#### [Source]
++++++++++
Purushotam Adhikari

Posted on Jun 23

Multi-Container Applications with Docker Compose: Real-World Examples

#webdev #programming #docker #containers

Modern applications rarely run in isolation. Whether you're building a web application with a database, setting up a microservices architecture, or creating a development environment that mirrors production, you'll likely need multiple containers working together. Docker Compose makes orchestrating these multi-container applications straightforward and reproducible.

In this article, we'll explore practical, real-world examples of Docker Compose configurations that you can adapt for your own projects.

What is Docker Compose?

Docker Compose is a tool for defining and running multi-container Docker applications. Using a YAML file, you can configure your application's services, networks, and volumes, then spin up your entire stack with a single command.

Key benefits include:

Reproducible environments across development, testing, and production
Simplified orchestration of complex multi-service applications
Easy scaling and service management
Network isolation and service discovery out of the box

Example 1: Full-Stack Web Application (MEAN Stack)

Let's start with a complete web application stack: MongoDB, Express.js API, Angular frontend, and Node.js backend.

version: '3.8'

services:
  # MongoDB Database
  mongodb:
    image: mongo:6.0
    container_name: mean_mongodb
    restart: unless-stopped
    environment:
      MONGO_INITDB_ROOT_USERNAME: admin
      MONGO_INITDB_ROOT_PASSWORD: password123
      MONGO_INITDB_DATABASE: meanapp
    ports:
      - "27017:27017"
    volumes:
      - mongodb_data:/data/db
      - ./mongo-init.js:/docker-entrypoint-initdb.d/mongo-init.js:ro
    networks:
      - mean_network

  # Node.js API Backend
  api:
    build:
      context: ./backend
      dockerfile: Dockerfile
    container_name: mean_api
    restart: unless-stopped
    environment:
      NODE_ENV: development
      MONGODB_URI: mongodb://admin:password123@mongodb:27017/meanapp?authSource=admin
      JWT_SECRET: your-jwt-secret-key
      PORT: 3000
    ports:
      - "3000:3000"
++++++++++
#### [Material provided]
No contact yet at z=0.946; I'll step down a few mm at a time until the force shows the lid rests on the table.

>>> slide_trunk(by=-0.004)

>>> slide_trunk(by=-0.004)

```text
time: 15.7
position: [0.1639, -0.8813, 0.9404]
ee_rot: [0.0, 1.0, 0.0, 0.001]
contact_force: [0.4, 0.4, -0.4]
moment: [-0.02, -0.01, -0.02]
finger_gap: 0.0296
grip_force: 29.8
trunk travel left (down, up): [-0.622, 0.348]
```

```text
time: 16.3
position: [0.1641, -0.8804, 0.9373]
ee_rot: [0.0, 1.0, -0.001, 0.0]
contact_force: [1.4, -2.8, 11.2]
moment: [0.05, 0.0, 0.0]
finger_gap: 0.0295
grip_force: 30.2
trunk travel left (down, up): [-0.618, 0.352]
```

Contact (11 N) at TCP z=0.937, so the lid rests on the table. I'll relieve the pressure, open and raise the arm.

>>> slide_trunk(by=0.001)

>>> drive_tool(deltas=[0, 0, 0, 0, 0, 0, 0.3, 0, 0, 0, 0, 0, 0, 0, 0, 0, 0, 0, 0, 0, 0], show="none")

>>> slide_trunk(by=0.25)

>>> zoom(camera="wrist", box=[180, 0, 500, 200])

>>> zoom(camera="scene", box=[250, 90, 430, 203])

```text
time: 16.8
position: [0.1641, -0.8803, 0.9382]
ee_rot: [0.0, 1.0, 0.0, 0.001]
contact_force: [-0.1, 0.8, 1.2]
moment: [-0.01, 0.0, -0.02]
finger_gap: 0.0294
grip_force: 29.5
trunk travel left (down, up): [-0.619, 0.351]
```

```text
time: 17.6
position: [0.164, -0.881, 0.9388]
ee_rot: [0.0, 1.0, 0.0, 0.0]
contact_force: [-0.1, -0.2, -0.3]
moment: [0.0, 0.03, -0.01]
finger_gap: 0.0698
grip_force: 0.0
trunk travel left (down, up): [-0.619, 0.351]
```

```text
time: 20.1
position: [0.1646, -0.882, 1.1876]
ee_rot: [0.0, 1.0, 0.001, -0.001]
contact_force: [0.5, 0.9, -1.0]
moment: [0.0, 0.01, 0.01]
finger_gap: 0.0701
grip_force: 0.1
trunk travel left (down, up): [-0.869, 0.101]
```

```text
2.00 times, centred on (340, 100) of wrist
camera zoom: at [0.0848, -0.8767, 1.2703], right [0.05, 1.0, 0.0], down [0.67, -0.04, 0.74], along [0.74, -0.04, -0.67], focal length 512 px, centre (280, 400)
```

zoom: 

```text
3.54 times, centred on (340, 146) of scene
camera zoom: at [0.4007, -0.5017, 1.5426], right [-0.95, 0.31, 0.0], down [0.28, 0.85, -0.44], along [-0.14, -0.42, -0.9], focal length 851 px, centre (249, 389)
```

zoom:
++++++++++
#### [Written request 1]
Retype the section of the source that opens with "#webdev #programming #docker" and closes with "is Docker Compose?".
#### [Written request 2]
Resume the source where it left off.

#### [Exercise response 1]
#webdev #programming #docker #containers

Modern applications rarely run in isolation. Whether you're building a web application with a database, setting up a microservices architecture, or creating a development environment that mirrors production, you'll likely need multiple containers working together. Docker Compose makes orchestrating these multi-container applications straightforward and reproducible.

In this article, we'll explore practical, real-world examples of Docker Compose configurations that you can adapt for your own projects.

What is Docker Compose?

#### [Exercise response 2]
    volumes:
      - ./backend:/app
      - /app/node_modules
    depends_on:
      - mongodb
    networks:
      - mean_network

  # Angular Frontend
  frontend:
    build:
      context: ./frontend
      dockerfile: Dockerfile
    container_name: mean_frontend
    restart: unless-stopped
    environment:
      - NODE_ENV=development
    ports:
      - "4200:4200"
    volumes:
      - ./frontend:/app
      - /app/node_modules
    depends_on:
      - api
    networks:
      - mean_network

  # Nginx Reverse Proxy
  nginx:
    image: nginx:alpine
    container_name: mean_nginx
    restart: unless-stopped
    ports:
      - "80:80"
    volumes:
      - ./nginx/nginx.conf:/etc/nginx/nginx.conf:ro
    depends_on:
      - frontend
      - api
    networks:
      - mean_network

volumes:
  mongodb_data:

networks:
  mean_network:
    driver: bridge

Key Features:

MongoDB with persistent data storage
API backend with environment-specific configuration
Frontend development server with hot reload
Nginx reverse proxy for routing
Custom network for service communication

Example 2: E-commerce Platform with Microservices

Here's a more complex example showing a microservices-based e-commerce platform:

version: '3.8'

services:
  # API Gateway
  api-gateway:
    image: nginx:alpine
    container_name: ecommerce_gateway
    ports:
      - "80:80"
      - "443:443"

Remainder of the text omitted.